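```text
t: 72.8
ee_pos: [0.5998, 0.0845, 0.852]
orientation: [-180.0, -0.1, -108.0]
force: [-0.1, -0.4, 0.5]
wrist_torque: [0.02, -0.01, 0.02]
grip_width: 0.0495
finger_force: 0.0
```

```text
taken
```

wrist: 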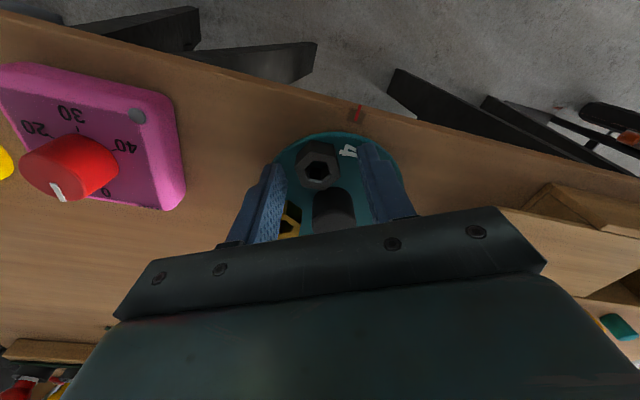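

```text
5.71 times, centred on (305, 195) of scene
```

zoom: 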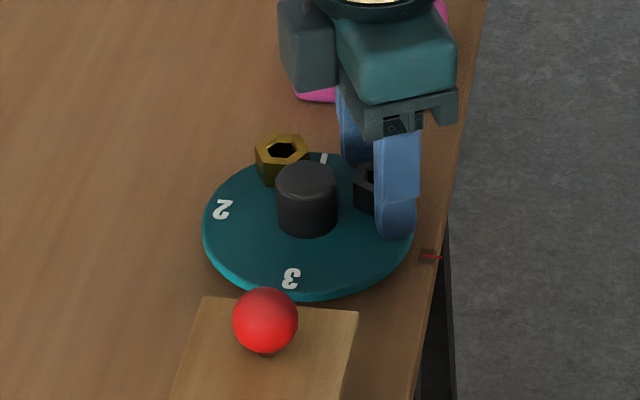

=-=-=-=-=

Copy out all the data without changing anything, and drop the pictures.

Exercise output ::
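```text
t: 72.8
ee_pos: [0.5998, 0.0845, 0.852]
orientation: [-180.0, -0.1, -108.0]
force: [-0.1, -0.4, 0.5]
wrist_torque: [0.02, -0.01, 0.02]
grip_width: 0.0495
finger_force: 0.0
```

```text
taken
```

wrist: 

```text
5.71 times, centred on (305, 195) of scene
```

zoom: 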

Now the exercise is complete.